▸ **Selected text**

THROW ME A BROKEN BONE

This is how it happened. If DOCS come to my door tomorrow I've got my story straight.
 
So anyway, there I am, jumping on the trampoline with Aidan. Having the time of our lives. Aidan was begging me to let him jump off the roof of our house onto the trampoline, but being the responsible parent I refused to let him. He did not take my rules well. His jumping became increasingly erratic, at one point hurling himself across the trampoline face first into the safety netting, that his father, with so much love in his heart, had erected in order to prevent anything hurting his precious boy.
 
This act of lunacy only increased Aidan's frustration. He became abusive. Yelling obscene things whilst I pleaded for him to calm down before someone gets hurt. He saw this statement as a threat and intensified his verbal barrrage to a point that bordered on racism. (?)
 
I noticed his body tensing as I began to cower and weep. I don't think I will ever forget the sight of his eyes turning blood red. His veins swollen to bursting point on every limb.
 
Then he lunged at me. Out of the backs of his hands, two sets of wolverine claws suddenly burst out, pointing straight at my exposed jugular.
 
In a desperate act of self defense, I leapt to my left, causing the trampoline surface to rebound as Aidan was about to land. Falling awkwardly, all sense of aggression disappeared as he began to sob uncontrollably. At first I assumed he had cut himself with his wolverine claws, but I could see no lacerations on him.

▸ **Listed entries**
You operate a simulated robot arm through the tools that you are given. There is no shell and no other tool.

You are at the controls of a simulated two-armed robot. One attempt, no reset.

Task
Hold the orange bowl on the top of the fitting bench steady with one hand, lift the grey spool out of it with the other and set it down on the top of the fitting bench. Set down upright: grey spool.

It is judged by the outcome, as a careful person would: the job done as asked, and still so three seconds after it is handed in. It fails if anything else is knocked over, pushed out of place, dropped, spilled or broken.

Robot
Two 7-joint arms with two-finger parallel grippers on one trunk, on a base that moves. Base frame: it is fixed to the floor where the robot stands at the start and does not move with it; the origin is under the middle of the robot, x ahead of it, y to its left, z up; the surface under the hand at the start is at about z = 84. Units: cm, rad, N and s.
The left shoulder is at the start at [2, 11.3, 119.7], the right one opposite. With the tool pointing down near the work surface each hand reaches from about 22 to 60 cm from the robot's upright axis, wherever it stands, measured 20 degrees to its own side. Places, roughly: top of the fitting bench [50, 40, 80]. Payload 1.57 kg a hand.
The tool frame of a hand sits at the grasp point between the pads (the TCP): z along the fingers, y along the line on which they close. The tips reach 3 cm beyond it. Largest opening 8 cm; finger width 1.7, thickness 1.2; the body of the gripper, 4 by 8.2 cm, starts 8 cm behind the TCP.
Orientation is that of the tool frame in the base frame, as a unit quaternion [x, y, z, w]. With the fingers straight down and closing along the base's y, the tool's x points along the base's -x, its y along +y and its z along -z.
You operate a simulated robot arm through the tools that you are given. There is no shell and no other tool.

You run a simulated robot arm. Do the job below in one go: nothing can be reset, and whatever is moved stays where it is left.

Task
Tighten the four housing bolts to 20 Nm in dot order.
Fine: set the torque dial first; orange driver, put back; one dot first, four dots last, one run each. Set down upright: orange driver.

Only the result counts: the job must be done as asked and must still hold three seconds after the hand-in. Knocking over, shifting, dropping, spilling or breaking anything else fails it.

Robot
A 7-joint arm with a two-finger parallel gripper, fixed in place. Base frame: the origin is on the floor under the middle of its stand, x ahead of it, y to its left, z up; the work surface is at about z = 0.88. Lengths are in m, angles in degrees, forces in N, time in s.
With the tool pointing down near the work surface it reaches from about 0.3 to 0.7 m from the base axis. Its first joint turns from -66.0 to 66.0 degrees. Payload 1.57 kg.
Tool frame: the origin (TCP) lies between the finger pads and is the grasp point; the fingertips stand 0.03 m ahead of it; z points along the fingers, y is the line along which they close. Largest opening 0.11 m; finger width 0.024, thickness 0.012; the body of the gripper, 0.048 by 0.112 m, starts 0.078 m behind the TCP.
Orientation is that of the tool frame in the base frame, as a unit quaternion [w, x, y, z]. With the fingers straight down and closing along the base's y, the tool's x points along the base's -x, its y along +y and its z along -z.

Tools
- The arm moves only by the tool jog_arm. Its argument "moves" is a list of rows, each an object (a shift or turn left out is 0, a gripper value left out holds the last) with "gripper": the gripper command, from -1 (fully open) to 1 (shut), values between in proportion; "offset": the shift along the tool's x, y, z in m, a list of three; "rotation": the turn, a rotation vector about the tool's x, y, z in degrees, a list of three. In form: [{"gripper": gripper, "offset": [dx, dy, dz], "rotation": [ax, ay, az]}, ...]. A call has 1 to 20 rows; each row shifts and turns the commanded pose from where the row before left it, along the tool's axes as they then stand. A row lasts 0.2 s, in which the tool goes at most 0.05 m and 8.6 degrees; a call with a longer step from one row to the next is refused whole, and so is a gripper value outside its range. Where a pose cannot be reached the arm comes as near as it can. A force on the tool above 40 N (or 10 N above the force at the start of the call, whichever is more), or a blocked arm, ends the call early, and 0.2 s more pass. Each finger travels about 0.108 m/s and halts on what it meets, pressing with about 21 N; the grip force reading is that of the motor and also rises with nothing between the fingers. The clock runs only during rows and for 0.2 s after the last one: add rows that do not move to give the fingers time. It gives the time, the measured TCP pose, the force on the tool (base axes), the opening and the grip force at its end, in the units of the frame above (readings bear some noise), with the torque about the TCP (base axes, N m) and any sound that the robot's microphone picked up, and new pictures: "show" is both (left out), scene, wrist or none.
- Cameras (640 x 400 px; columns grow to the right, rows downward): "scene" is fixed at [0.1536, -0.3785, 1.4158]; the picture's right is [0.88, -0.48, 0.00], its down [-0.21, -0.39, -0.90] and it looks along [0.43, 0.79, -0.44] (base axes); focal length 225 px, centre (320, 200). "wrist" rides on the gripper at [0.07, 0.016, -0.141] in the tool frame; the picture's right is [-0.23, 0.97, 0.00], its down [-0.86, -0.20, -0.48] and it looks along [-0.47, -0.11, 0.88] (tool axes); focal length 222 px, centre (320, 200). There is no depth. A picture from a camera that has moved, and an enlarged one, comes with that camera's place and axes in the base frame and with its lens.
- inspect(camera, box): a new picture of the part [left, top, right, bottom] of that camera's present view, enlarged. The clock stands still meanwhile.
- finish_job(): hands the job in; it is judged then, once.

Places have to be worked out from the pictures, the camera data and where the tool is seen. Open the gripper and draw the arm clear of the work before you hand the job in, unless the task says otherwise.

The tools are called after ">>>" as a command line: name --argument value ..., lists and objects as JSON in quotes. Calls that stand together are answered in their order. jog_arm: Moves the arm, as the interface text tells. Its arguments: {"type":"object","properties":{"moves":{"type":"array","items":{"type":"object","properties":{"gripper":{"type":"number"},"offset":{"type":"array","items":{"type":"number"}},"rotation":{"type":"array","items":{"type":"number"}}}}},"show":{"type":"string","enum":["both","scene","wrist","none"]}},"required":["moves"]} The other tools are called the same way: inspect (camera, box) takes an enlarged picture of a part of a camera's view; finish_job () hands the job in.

▸ **The task**
Write what comes next in the selected text.

▸ **Result of the task**
 
Fearing the worst was not over, I reluctantly approached him as he lay crying on the still bouncing surface. And reminiscent of Luke Skywalker with Darth Vader at the end of Return of the Jedi, I picked him up in my arms (after checking his claws had retracted) and carried him to safety, only just escaping the exploding death star.
 
Now, if I read this often enough, will I begin to believe?
 
Knowing that I was indirectly responsible for the breaking of my sons leg is hard. It has been an emotional couple of weeks. My heart breaking no more than when Aidan said to me in the bath a few days later "I'm so sad you broke my leg." I am too son. Very sorry.
 
But as the weeks pass and every day he gets more mobile, and with that much happier, I start to forgive myself a little bit more every day. I can't wait to see his face when the cast comes off. That will be a healing day for both of us.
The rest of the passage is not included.